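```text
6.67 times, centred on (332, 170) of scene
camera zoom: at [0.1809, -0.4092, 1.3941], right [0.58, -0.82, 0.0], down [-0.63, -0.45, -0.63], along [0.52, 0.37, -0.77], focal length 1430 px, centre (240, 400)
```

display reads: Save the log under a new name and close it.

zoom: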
━━━━━━━━━━━━━━━━━━━━
From the data above, copy each line where the string "zoom" appears.

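camera zoom: at [0.1809, -0.4092, 1.3941], right [0.58, -0.82, 0.0], down [-0.63, -0.45, -0.63], along [0.52, 0.37, -0.77], focal length 1430 px, centre (240, 400)
zoom: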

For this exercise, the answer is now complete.